--- Objectives ---
A: Give the stretch of the extract provided that starts with "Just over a" and ends with "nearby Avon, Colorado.", unchanged.
B: I need the extract provided continued from the place where it stops.

--- Extract provided ---
MTB news & racing round-up for November 29, 2007
Welcome to our regular roundup of what's happening in mountain biking.
Feel free to send feedback, news, & releases to firstname.lastname@example.org
and results, reports & photos to email@example.com.
Edited by Sue George
Mike Janelle mourned by cycling community
Mike Janelle on his way to a win
Photo ©: Nat Ross
American professional racer Mike Janelle died
in his sleep of heart failure on Friday, November 23, just one day
after the Thanksgiving holiday. Janelle was a regular in the road and
mountain bike community; during his career, he touched the lives of countless
cyclists, promoters, friends and fans.
He was found by his pregnant wife, Maribel early Friday morning when
she went to wake him and emergency responders were not able to revive
him. Besides his wife, Janelle leaves behind their unborn baby, due in
March of 2008.
Just over a month ago, the apparently healthy 40 year-old from Colorado
competed with Nat Ross as part of Team Gary Fisher / Tokyo Joe's in the
24 hours of Moab. The pair won the duo pro category, and Janelle was already
looking ahead to other endurance events.
"I've done so many individual solo races. I'd never done a duo and
he asked me to do it," said Ross of their shared 24 hours of Moab
Although he is known more recently for his involvement in endurance mountain
bike and road events, Janelle raced for much of his career on the road.
He was widely loved for his sense of humor and smile. Friends say that
he was a joyous person who simply loved to ride. Mike would ride his bike
to work winters as a ski instructor at Beaver Creek Resort from his home
in nearby Avon, Colorado.
A fund has been set up by Janelle's team-mates and friends in his memory
in order to support Maribel and their unborn baby. Contributions may be
sent to Mike Janelle Memorial Fund, c/o 1st Bank of Avon, PO Box 5270,
Avon, CO 81620.
Mike Janelle competing on the road
Photo ©: Nat Ross
Janelle grew up in Iowa and Colorado and lived for 23 years in Eagle
County, Colorado according to the Vail Daily. His dad, Jack, was
a pro cyclist who finished fourth and fifth at the 1980 and 1981 US National
Time Trial Championships and mainly raced in Colorado along with Bob Cook,
Ron Kiefel and the Stetina brothers.

--- Stored data ---

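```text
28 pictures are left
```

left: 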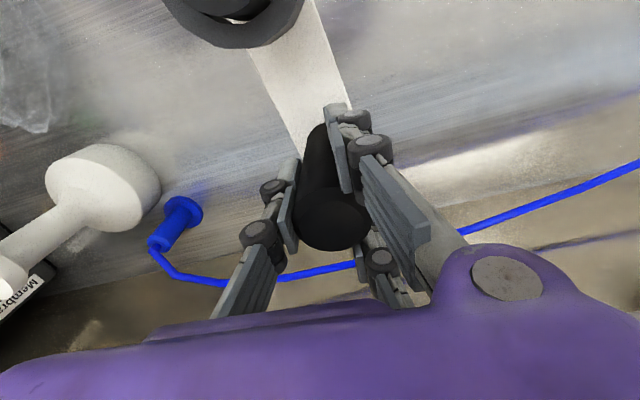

--- Results by task ---
A:
Just over a month ago, the apparently healthy 40 year-old from Colorado
competed with Nat Ross as part of Team Gary Fisher / Tokyo Joe's in the
24 hours of Moab. The pair won the duo pro category, and Janelle was already
looking ahead to other endurance events.
"I've done so many individual solo races. I'd never done a duo and
he asked me to do it," said Ross of their shared 24 hours of Moab
Although he is known more recently for his involvement in endurance mountain
bike and road events, Janelle raced for much of his career on the road.
He was widely loved for his sense of humor and smile. Friends say that
he was a joyous person who simply loved to ride. Mike would ride his bike
to work winters as a ski instructor at Beaver Creek Resort from his home
in nearby Avon, Colorado.

B:
Mike's Dad taught him about riding and racing, and Mike began his own
road racing in 1988, and then took up mountain biking in 1996. In recent
years, he focused on endurance events, both on and off road.
Janelle represented the US at the 2005
UCI World Marathon Mountain Bike Championships in Lillehammer, Norway,
where he finished 65th. The same year, he and Jay Henry, riding together
for the Ford/Tokyo Joe's team, rode steadily to a win in the duo pro category
at the 24 Hours of Moab.
Earlier this year, Mike was one of the members of Team Beaver Creek -
Catlin, the winning four person team at the Race Across American (RAAM).
Other team members included Jim Mortenson, Nat Ross and Zach Bingham.
Janelle was also part of the 2005 and 2006 RAAM winning team, then called
Beaver Creek / Vail.
"We had just decided to do it (the RAAM) again two weeks ago,"
said Ross after the team's sponsor announced their commitment. "This
was going to be the last year as his life was about to change with the
coming baby. We were set to go do the BC Bike Race together this year,
In late July, Janelle finished second by only ten minutes behind Josh
Tostado at National Ultra-Endurance Series Round
# 4, the Breckenridge 100, on July 22 in Colorado. Earlier in the
month, he placed fifth at the USA Cycling National
Mountain Bike Marathon championships, also held in Breckenridge.
To read the complete tribute, including comments from many in the cycling
community, click here.
King and Lefmann rule Australian national series round
Zoe King riding strong
Zoe King and Aiden Lefmann, both from Sydney dominated the second round of the
Australian MTB Series held in Illinbah last weekend.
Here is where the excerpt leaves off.